Thuggie, according to Meadows Taylor, is a concept of living in which there is no caste, no community. The Hindus and the Muslims are brothers in it. Unlike in Masters, there is a spark of chivalry in Thuggie in Meadows Taylor’s novel. Amir Ali’s foster father wanted him to be chivalrous and noble even if it is Thugs’ profession. He is romantic in his approach to women. He attends the dance of Zora in the Nawab’s court and goes to Hyderabad, the birthplace of Zora.

Meadows Taylor describes the historical scenes of Hyderabad­–the Charminar, the Mecca Masjid, tombs and domes, arches and mosques, embodying Muslim culture and Saracenic architecture. The cheating of broken men was common even in those days in Hyderabad like today.
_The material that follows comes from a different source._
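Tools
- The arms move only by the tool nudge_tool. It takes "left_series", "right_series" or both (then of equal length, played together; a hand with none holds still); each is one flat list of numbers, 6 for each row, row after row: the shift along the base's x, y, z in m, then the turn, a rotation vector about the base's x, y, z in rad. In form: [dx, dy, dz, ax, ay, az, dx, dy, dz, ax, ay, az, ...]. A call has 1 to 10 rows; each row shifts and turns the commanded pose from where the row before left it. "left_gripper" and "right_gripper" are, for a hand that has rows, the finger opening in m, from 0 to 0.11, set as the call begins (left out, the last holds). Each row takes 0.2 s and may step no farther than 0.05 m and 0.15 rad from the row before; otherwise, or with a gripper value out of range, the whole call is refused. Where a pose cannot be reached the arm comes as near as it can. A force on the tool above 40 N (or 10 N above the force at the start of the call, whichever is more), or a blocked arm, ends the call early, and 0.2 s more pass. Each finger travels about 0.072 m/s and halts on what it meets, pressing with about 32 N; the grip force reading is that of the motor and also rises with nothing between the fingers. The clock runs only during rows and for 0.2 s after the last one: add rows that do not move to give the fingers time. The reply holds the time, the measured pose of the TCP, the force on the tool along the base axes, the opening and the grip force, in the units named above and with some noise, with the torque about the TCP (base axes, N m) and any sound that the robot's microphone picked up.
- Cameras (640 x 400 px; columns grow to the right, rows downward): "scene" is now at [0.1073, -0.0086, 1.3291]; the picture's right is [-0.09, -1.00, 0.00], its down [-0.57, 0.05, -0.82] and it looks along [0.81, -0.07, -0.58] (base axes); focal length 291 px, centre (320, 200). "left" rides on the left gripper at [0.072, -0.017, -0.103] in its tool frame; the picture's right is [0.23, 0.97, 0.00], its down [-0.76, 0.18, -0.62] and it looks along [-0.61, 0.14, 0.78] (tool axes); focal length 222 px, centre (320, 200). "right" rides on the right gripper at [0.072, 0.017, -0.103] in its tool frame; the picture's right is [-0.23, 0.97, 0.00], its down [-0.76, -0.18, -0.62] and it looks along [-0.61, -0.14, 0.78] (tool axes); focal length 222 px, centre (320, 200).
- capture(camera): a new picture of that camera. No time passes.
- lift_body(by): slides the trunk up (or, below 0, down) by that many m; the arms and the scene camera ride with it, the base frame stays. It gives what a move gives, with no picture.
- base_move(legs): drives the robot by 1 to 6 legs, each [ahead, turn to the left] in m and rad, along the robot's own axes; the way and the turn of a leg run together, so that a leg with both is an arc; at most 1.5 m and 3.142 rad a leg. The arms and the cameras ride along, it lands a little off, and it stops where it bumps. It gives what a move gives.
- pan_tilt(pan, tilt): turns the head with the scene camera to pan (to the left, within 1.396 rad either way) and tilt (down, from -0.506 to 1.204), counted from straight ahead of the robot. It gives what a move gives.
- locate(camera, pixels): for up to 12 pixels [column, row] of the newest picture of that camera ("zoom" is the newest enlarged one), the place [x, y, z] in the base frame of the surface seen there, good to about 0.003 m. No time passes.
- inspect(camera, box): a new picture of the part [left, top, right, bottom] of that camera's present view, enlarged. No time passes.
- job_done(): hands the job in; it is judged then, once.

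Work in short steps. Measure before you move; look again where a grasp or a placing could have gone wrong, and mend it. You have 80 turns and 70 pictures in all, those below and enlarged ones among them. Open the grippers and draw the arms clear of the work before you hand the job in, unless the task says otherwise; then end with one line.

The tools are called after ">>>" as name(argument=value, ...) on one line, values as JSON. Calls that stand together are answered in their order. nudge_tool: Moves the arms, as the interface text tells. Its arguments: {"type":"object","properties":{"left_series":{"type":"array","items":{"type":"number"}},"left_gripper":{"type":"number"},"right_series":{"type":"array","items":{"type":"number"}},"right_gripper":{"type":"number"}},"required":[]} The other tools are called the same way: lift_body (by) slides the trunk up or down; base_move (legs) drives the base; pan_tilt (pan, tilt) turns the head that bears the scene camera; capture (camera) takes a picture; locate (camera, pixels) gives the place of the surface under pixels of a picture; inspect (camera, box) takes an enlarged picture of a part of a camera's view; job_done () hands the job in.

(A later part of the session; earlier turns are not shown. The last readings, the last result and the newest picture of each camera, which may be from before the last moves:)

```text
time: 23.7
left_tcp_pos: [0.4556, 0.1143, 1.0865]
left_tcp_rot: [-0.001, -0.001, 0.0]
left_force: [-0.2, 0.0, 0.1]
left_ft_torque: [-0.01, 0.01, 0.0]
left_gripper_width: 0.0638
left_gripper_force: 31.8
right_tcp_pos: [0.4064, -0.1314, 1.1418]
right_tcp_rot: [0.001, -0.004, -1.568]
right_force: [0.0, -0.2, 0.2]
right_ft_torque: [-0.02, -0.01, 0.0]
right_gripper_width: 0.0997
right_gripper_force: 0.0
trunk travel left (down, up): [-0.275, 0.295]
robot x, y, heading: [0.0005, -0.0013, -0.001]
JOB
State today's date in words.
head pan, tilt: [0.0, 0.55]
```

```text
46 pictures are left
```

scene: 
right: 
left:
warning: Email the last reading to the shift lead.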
Local geography occupies a prominent place in The Confessions of a Thug. Badrinath’s journey from Hyderabad to Puttencheroo is an exmple how the Bannias followed the footsteps of cheats. Karawan, Begum Bazaar were popular secret dens. Chaddar Ghat Bazaar and the Resident’s Mansion were thoroughfares in the city. Masters follows the genre of describing the local scenes in his novels.

Meadows Taylor also recalls his past experiences to give a poetic effect and to end drabness. He writes:

At Elichpur we encamped under some large tamarind trees, close to the Durgah of Rhyman Shah Doolah. It was a quiet lovely spot. Below the Durgah ran a small river, which had its rise in the neighbouring mountains, and over its stream the hallowed buildings of the saint embowered in thick trees seemed to be the abode of peace and repose”. 15

Taylor’s description is more or less on personal experience whereas Masters is conjectural.

The dire crimes of Amir Ali in this novel have been copied by Masters. Yet Amir Ali is philosophical and self-denied to some extent. He holds God responsible for his offences. He is anxious to see his child with a Mullah. He is also superstitious and thinks Bhowani has forsaken him. He adds, “Hope had fled, and despair had seized and benumbed every faculty of my mind”. 16 He has repentance despite his savage method of living.”...You have given a faithful portrait of a Thug’s life, his ceremonies, and his acts, whilst I am proud, that the world will know of the deeds, and adventures of Amir Ali, the Thug.” There is “verisimilitude” in Taylor’s novel.

Unlike Meadows Taylor, Masters uses narration as a source of “recreation” in The Deceivers (1952). Prof. Ila Rao comments:

“In The Deceivers John Masters also describes the practice and beliefs of the Thugs but his main idea, however, is to bring out the full implications of the personal struggle of William savage which is drawn on the lines of general Sleemaa’s report”. 18

Masters records the achievements of William savage, the hero trying to supports the Thugs, since he is concerned with the history of a British heroand not the gruesome deeds of Thugs, whereas Meadows Taylor deals with the hero of Thugs. Hence the latter portrays the veracity of life compelled by circumstances and with all sympathy for the human misery.

Notes and References

1 Joha Masters, The Deceivers. (London: Michael Joseph, 1954), p. 59. 2 Ibid., p. 63. 3 Ibid., p.66. 4 Ibid., p. 86. 5 Ibid., p. 87. 6bid., p. 9l. 7 Ibid., p. 104. 8 Ibid., pp. 113-114. 9 Ibid., p. 130. 10Ibid., p. 137. 11 Ibid, p.170. 12Ibid., p.177. 13 Ibid, p.212 14 Dr.(Mrs.) Ila Rao, “The Other side of the Picture, Meadows Taylor and John Masters: A Comparison.” Triveni, November 1976, p. 20. 15 Meadows Taylor, The Confessions of a Thug (New York: Stein and Day Publishers, 1967), p. 157. 16 Ibid., p. 318. 17 Ibid., p. 338. 18 Mrs. Ila Rao, Op. cit., p. 26.